Start Text segment

Liu Hui wrote a very detailed commentary on this book in 263. He analyses the procedures of the Nine Chapters step by step, in a manner which is clearly designed to give the reader confidence that they are reliable, although he is not concerned to provide formal proofs in the Euclidean manner. Liu's commentary is of great mathematical interest in its own right. Liu credits the earlier mathematicians Zhang Cang (fl. 165 BC - d. 142 BC) and Geng Shouchang (fl. 75 BC-49 BC) (see armillary sphere) with the initial arrangement and commentary on the book, yet Han Dynasty records do not indicate the names of any authors of commentary, as they are not mentioned until the 3rd century.[4]
The Nine Chapters is an anonymous work, and its origins are not clear. Until recent years there was no substantial evidence of related mathematical writing that might have preceded it, spare mathematical work by those such as Jing Fang (78–37 BC) and Zhang Heng (78–139) and the geometry clauses of the Mozi of the 4th century BC. This is no longer the case. The Suàn shù shū (算數書) or writings on reckoning is an ancient Chinese text on mathematics approximately seven thousand characters in length, written on 190 bamboo strips. It was discovered together with other writings in 1983 when archaeologists opened a tomb at Zhangjiashan in Hubei province. From documentary evidence this tomb is known to have been closed in 186 BC, early in the Western Han dynasty. While its relationship to the Nine Chapters is still under discussion by scholars, some of its contents are clearly paralleled there. The text of the Suan shu shu is however much less systematic than the Nine Chapters; and appears to consist of a number of more or less independent short sections of text drawn from a number of sources.

End Text segment
Start Dataset excerpt

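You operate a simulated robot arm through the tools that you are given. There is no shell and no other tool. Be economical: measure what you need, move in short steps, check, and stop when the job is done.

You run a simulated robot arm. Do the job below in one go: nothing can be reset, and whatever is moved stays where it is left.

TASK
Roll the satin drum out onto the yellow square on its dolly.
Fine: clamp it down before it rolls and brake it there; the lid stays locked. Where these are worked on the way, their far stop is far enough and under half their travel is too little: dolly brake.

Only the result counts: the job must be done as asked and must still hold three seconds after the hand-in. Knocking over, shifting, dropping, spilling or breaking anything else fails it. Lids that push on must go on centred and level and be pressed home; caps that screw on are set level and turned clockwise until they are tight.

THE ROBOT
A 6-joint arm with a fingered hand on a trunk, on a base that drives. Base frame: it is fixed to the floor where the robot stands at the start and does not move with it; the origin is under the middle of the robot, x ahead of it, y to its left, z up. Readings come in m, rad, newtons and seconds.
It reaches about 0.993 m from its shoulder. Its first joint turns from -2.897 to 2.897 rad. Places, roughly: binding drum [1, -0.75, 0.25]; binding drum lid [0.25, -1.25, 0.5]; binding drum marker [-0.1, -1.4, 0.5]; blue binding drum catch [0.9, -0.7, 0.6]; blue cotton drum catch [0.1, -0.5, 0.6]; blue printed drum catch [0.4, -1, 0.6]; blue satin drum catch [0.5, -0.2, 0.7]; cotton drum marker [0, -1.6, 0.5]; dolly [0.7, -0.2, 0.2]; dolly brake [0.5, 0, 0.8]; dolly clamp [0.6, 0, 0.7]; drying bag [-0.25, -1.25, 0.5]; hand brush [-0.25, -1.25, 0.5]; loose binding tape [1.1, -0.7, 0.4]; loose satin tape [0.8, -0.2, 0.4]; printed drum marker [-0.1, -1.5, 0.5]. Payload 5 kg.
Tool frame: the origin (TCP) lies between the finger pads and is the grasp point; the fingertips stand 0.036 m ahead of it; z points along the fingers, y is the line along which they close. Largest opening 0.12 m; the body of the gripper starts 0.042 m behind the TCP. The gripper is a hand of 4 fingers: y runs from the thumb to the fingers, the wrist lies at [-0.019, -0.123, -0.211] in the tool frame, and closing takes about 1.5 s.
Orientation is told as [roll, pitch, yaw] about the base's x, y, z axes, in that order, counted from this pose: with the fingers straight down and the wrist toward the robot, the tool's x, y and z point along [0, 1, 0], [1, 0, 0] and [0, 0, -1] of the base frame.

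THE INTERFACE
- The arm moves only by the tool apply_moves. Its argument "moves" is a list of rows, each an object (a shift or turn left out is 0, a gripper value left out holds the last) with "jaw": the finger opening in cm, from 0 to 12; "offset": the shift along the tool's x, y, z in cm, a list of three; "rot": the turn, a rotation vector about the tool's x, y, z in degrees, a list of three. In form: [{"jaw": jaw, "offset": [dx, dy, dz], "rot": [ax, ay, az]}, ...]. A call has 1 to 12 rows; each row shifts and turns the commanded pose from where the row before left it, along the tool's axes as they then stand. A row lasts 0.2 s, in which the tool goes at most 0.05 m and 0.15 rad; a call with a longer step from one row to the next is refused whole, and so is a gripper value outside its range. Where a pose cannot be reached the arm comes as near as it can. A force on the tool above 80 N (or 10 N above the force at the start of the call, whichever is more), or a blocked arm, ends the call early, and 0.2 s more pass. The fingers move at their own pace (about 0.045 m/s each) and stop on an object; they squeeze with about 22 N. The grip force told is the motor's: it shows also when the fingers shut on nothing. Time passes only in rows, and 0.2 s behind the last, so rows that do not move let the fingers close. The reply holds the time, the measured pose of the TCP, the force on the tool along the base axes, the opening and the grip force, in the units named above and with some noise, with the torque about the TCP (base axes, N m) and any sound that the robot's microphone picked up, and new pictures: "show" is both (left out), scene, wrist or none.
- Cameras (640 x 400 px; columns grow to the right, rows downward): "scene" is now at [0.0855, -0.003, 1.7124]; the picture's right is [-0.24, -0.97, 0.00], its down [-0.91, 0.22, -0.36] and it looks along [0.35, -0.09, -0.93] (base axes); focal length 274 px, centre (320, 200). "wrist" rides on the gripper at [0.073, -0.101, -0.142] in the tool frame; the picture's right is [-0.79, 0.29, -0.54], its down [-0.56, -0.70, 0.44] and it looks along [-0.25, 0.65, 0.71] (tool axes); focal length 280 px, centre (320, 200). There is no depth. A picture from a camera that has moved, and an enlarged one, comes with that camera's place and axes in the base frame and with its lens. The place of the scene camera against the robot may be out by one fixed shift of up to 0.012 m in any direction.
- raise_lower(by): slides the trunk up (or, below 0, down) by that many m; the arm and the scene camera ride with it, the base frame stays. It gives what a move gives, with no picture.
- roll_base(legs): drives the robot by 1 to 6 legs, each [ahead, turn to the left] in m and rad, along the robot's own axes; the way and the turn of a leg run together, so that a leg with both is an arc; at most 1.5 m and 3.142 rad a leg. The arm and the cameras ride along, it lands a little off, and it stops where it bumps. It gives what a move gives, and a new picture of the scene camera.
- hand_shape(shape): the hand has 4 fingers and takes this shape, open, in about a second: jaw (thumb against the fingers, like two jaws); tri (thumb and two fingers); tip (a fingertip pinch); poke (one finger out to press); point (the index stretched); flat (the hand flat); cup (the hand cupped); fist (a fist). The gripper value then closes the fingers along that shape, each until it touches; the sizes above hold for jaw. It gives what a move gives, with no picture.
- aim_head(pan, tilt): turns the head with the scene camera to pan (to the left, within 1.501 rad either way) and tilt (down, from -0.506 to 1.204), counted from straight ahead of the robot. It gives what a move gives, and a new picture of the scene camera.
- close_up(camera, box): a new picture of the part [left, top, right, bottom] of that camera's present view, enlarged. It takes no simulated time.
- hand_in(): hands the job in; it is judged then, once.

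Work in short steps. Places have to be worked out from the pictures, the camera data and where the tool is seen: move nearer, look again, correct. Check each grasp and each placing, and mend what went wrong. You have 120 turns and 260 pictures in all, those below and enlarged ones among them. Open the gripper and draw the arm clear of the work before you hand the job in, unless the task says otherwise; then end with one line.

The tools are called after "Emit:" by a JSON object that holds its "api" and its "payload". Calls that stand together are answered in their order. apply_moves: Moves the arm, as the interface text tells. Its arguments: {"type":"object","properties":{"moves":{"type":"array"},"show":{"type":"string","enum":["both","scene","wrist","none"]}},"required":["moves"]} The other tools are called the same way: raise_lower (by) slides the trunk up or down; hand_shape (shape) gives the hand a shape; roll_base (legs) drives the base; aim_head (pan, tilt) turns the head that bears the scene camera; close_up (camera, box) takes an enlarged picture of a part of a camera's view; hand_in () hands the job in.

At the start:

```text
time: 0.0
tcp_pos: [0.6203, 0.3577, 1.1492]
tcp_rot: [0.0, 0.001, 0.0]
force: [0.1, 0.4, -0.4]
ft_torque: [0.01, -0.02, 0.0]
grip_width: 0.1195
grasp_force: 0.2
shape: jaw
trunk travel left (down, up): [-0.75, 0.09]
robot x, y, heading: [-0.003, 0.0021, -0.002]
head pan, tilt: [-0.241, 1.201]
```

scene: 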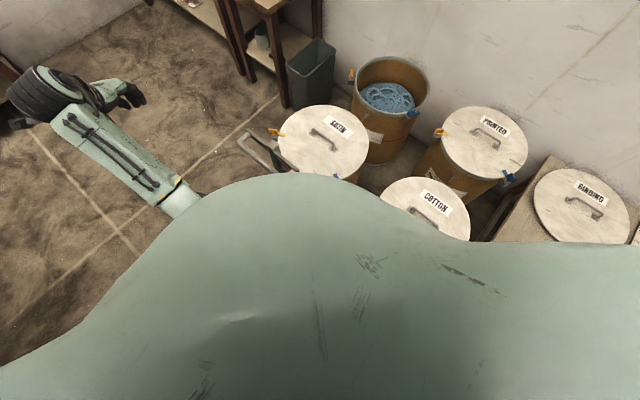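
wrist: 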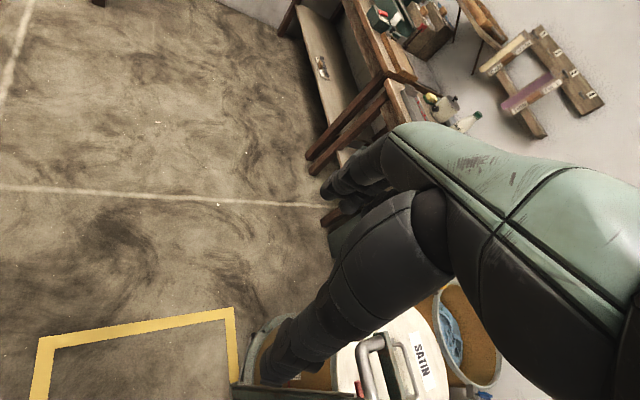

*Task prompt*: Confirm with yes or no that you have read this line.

End Dataset excerpt

*Task prompt*: Give the text segment once more, exactly.

*Task answer*:
Liu Hui wrote a very detailed commentary on this book in 263. He analyses the procedures of the Nine Chapters step by step, in a manner which is clearly designed to give the reader confidence that they are reliable, although he is not concerned to provide formal proofs in the Euclidean manner. Liu's commentary is of great mathematical interest in its own right. Liu credits the earlier mathematicians Zhang Cang (fl. 165 BC - d. 142 BC) and Geng Shouchang (fl. 75 BC-49 BC) (see armillary sphere) with the initial arrangement and commentary on the book, yet Han Dynasty records do not indicate the names of any authors of commentary, as they are not mentioned until the 3rd century.[4]
The Nine Chapters is an anonymous work, and its origins are not clear. Until recent years there was no substantial evidence of related mathematical writing that might have preceded it, spare mathematical work by those such as Jing Fang (78–37 BC) and Zhang Heng (78–139) and the geometry clauses of the Mozi of the 4th century BC. This is no longer the case. The Suàn shù shū (算數書) or writings on reckoning is an ancient Chinese text on mathematics approximately seven thousand characters in length, written on 190 bamboo strips. It was discovered together with other writings in 1983 when archaeologists opened a tomb at Zhangjiashan in Hubei province. From documentary evidence this tomb is known to have been closed in 186 BC, early in the Western Han dynasty. While its relationship to the Nine Chapters is still under discussion by scholars, some of its contents are clearly paralleled there. The text of the Suan shu shu is however much less systematic than the Nine Chapters; and appears to consist of a number of more or less independent short sections of text drawn from a number of sources.